═══ INFORMATION PROVIDED
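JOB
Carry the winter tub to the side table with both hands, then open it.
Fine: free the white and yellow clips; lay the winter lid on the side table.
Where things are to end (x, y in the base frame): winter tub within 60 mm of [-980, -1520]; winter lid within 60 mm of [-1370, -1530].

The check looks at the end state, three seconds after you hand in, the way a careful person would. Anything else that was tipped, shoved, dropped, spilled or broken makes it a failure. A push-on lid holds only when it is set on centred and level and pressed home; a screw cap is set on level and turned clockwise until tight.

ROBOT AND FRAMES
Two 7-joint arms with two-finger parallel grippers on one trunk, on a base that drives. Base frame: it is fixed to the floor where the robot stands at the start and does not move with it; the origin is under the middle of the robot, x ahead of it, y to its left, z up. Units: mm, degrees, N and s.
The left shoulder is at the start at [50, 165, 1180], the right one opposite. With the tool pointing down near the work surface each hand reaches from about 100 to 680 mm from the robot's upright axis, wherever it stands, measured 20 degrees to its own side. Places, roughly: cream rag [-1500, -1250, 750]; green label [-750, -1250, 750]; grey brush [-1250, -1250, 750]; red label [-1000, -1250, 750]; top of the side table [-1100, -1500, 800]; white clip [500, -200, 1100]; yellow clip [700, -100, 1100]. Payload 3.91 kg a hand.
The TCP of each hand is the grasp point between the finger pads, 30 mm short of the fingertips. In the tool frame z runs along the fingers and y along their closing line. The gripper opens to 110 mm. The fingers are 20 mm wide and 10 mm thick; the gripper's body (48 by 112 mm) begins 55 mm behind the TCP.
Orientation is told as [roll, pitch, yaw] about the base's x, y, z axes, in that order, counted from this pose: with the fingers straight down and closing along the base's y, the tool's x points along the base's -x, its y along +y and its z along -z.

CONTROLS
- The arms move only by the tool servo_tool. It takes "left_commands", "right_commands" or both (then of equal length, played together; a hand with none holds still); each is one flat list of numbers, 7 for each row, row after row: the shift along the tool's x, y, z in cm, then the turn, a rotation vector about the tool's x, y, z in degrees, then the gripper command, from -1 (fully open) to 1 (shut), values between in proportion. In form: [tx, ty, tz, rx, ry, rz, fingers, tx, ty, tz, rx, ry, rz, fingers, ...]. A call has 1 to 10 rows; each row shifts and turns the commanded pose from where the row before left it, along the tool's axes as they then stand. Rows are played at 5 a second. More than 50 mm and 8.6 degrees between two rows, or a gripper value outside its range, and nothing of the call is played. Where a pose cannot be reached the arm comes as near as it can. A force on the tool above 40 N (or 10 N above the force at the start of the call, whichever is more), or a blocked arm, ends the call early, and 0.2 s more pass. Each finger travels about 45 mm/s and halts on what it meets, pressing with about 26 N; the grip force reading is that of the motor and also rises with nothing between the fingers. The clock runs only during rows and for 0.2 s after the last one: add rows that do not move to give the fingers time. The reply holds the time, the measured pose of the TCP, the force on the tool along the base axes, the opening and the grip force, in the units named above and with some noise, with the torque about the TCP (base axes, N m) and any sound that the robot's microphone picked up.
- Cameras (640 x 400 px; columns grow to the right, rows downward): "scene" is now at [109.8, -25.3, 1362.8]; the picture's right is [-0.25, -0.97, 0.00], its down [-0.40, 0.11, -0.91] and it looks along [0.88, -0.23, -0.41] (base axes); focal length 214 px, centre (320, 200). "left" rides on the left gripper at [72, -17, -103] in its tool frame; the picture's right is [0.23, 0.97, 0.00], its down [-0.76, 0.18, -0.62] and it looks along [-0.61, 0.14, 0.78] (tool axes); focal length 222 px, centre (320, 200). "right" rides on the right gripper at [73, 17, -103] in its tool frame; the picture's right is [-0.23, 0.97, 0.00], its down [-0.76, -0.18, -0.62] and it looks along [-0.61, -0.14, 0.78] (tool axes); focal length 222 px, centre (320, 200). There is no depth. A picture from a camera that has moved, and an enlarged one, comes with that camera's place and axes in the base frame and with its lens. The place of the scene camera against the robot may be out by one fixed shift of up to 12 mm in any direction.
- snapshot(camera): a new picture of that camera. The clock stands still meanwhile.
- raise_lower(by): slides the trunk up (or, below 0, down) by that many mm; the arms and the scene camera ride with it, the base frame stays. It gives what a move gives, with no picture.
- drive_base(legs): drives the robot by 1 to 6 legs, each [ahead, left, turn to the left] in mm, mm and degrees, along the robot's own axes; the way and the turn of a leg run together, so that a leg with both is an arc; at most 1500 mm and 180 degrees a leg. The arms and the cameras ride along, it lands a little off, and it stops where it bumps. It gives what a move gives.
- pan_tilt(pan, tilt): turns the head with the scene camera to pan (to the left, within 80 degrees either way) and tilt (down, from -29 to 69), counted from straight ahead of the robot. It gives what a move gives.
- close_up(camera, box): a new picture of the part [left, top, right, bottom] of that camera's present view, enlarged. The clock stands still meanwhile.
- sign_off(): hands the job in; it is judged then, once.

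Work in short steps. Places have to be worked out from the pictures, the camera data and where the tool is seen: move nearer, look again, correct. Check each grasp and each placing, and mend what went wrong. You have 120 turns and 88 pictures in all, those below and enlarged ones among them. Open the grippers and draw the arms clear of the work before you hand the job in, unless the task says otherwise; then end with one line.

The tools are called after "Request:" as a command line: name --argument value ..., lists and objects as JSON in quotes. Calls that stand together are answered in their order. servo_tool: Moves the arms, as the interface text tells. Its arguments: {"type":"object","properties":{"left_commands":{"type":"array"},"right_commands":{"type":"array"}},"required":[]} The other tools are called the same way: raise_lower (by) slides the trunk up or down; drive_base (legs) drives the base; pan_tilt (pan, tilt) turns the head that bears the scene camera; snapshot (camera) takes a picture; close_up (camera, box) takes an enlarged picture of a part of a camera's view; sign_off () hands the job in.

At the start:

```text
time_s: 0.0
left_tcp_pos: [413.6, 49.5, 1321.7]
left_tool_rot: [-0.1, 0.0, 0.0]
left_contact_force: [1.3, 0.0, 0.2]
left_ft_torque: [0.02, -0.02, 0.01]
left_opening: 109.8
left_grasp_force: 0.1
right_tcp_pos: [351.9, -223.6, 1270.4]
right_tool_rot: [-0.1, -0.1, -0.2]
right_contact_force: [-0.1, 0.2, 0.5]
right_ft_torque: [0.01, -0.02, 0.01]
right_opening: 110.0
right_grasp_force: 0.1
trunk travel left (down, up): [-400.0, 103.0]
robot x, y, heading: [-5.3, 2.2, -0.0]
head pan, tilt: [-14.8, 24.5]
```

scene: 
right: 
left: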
══════
- _JOB_:
Emit the full listing verbatim. Use JSON: a list with one string for each line that is not empty.

- _ANSWER TO THIS TASK_:
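[
  "JOB",
  "Carry the winter tub to the side table with both hands, then open it.",
  "Fine: free the white and yellow clips; lay the winter lid on the side table.",
  "Where things are to end (x, y in the base frame): winter tub within 60 mm of [-980, -1520]; winter lid within 60 mm of [-1370, -1530].",
  "The check looks at the end state, three seconds after you hand in, the way a careful person would. Anything else that was tipped, shoved, dropped, spilled or broken makes it a failure. A push-on lid holds only when it is set on centred and level and pressed home; a screw cap is set on level and turned clockwise until tight.",
  "ROBOT AND FRAMES",
  "Two 7-joint arms with two-finger parallel grippers on one trunk, on a base that drives. Base frame: it is fixed to the floor where the robot stands at the start and does not move with it; the origin is under the middle of the robot, x ahead of it, y to its left, z up. Units: mm, degrees, N and s.",
  "The left shoulder is at the start at [50, 165, 1180], the right one opposite. With the tool pointing down near the work surface each hand reaches from about 100 to 680 mm from the robot's upright axis, wherever it stands, measured 20 degrees to its own side. Places, roughly: cream rag [-1500, -1250, 750]; green label [-750, -1250, 750]; grey brush [-1250, -1250, 750]; red label [-1000, -1250, 750]; top of the side table [-1100, -1500, 800]; white clip [500, -200, 1100]; yellow clip [700, -100, 1100]. Payload 3.91 kg a hand.",
  "The TCP of each hand is the grasp point between the finger pads, 30 mm short of the fingertips. In the tool frame z runs along the fingers and y along their closing line. The gripper opens to 110 mm. The fingers are 20 mm wide and 10 mm thick; the gripper's body (48 by 112 mm) begins 55 mm behind the TCP.",
  "Orientation is told as [roll, pitch, yaw] about the base's x, y, z axes, in that order, counted from this pose: with the fingers straight down and closing along the base's y, the tool's x points along the base's -x, its y along +y and its z along -z.",
  "CONTROLS",
  "- The arms move only by the tool servo_tool. It takes \"left_commands\", \"right_commands\" or both (then of equal length, played together; a hand with none holds still); each is one flat list of numbers, 7 for each row, row after row: the shift along the tool's x, y, z in cm, then the turn, a rotation vector about the tool's x, y, z in degrees, then the gripper command, from -1 (fully open) to 1 (shut), values between in proportion. In form: [tx, ty, tz, rx, ry, rz, fingers, tx, ty, tz, rx, ry, rz, fingers, ...]. A call has 1 to 10 rows; each row shifts and turns the commanded pose from where the row before left it, along the tool's axes as they then stand. Rows are played at 5 a second. More than 50 mm and 8.6 degrees between two rows, or a gripper value outside its range, and nothing of the call is played. Where a pose cannot be reached the arm comes as near as it can. A force on the tool above 40 N (or 10 N above the force at the start of the call, whichever is more), or a blocked arm, ends the call early, and 0.2 s more pass. Each finger travels about 45 mm/s and halts on what it meets, pressing with about 26 N; the grip force reading is that of the motor and also rises with nothing between the fingers. The clock runs only during rows and for 0.2 s after the last one: add rows that do not move to give the fingers time. The reply holds the time, the measured pose of the TCP, the force on the tool along the base axes, the opening and the grip force, in the units named above and with some noise, with the torque about the TCP (base axes, N m) and any sound that the robot's microphone picked up.",
  "- Cameras (640 x 400 px; columns grow to the right, rows downward): \"scene\" is now at [109.8, -25.3, 1362.8]; the picture's right is [-0.25, -0.97, 0.00], its down [-0.40, 0.11, -0.91] and it looks along [0.88, -0.23, -0.41] (base axes); focal length 214 px, centre (320, 200). \"left\" rides on the left gripper at [72, -17, -103] in its tool frame; the picture's right is [0.23, 0.97, 0.00], its down [-0.76, 0.18, -0.62] and it looks along [-0.61, 0.14, 0.78] (tool axes); focal length 222 px, centre (320, 200). \"right\" rides on the right gripper at [73, 17, -103] in its tool frame; the picture's right is [-0.23, 0.97, 0.00], its down [-0.76, -0.18, -0.62] and it looks along [-0.61, -0.14, 0.78] (tool axes); focal length 222 px, centre (320, 200). There is no depth. A picture from a camera that has moved, and an enlarged one, comes with that camera's place and axes in the base frame and with its lens. The place of the scene camera against the robot may be out by one fixed shift of up to 12 mm in any direction.",
  "- snapshot(camera): a new picture of that camera. The clock stands still meanwhile.",
  "- raise_lower(by): slides the trunk up (or, below 0, down) by that many mm; the arms and the scene camera ride with it, the base frame stays. It gives what a move gives, with no picture.",
  "- drive_base(legs): drives the robot by 1 to 6 legs, each [ahead, left, turn to the left] in mm, mm and degrees, along the robot's own axes; the way and the turn of a leg run together, so that a leg with both is an arc; at most 1500 mm and 180 degrees a leg. The arms and the cameras ride along, it lands a little off, and it stops where it bumps. It gives what a move gives.",
  "- pan_tilt(pan, tilt): turns the head with the scene camera to pan (to the left, within 80 degrees either way) and tilt (down, from -29 to 69), counted from straight ahead of the robot. It gives what a move gives.",
  "- close_up(camera, box): a new picture of the part [left, top, right, bottom] of that camera's present view, enlarged. The clock stands still meanwhile.",
  "- sign_off(): hands the job in; it is judged then, once.",
  "Work in short steps. Places have to be worked out from the pictures, the camera data and where the tool is seen: move nearer, look again, correct. Check each grasp and each placing, and mend what went wrong. You have 120 turns and 88 pictures in all, those below and enlarged ones among them. Open the grippers and draw the arms clear of the work before you hand the job in, unless the task says otherwise; then end with one line.",
  "The tools are called after \"Request:\" as a command line: name --argument value ..., lists and objects as JSON in quotes. Calls that stand together are answered in their order. servo_tool: Moves the arms, as the interface text tells. Its arguments: {\"type\":\"object\",\"properties\":{\"left_commands\":{\"type\":\"array\"},\"right_commands\":{\"type\":\"array\"}},\"required\":[]} The other tools are called the same way: raise_lower (by) slides the trunk up or down; drive_base (legs) drives the base; pan_tilt (pan, tilt) turns the head that bears the scene camera; snapshot (camera) takes a picture; close_up (camera, box) takes an enlarged picture of a part of a camera's view; sign_off () hands the job in.",
  "At the start:",
  "```text",
  "time_s: 0.0",
  "left_tcp_pos: [413.6, 49.5, 1321.7]",
  "left_tool_rot: [-0.1, 0.0, 0.0]",
  "left_contact_force: [1.3, 0.0, 0.2]",
  "left_ft_torque: [0.02, -0.02, 0.01]",
  "left_opening: 109.8",
  "left_grasp_force: 0.1",
  "right_tcp_pos: [351.9, -223.6, 1270.4]",
  "right_tool_rot: [-0.1, -0.1, -0.2]",
  "right_contact_force: [-0.1, 0.2, 0.5]",
  "right_ft_torque: [0.01, -0.02, 0.01]",
  "right_opening: 110.0",
  "right_grasp_force: 0.1",
  "trunk travel left (down, up): [-400.0, 103.0]",
  "robot x, y, heading: [-5.3, 2.2, -0.0]",
  "head pan, tilt: [-14.8, 24.5]",
  "```",
  "scene: ",
  "right: ",
  "left:"
]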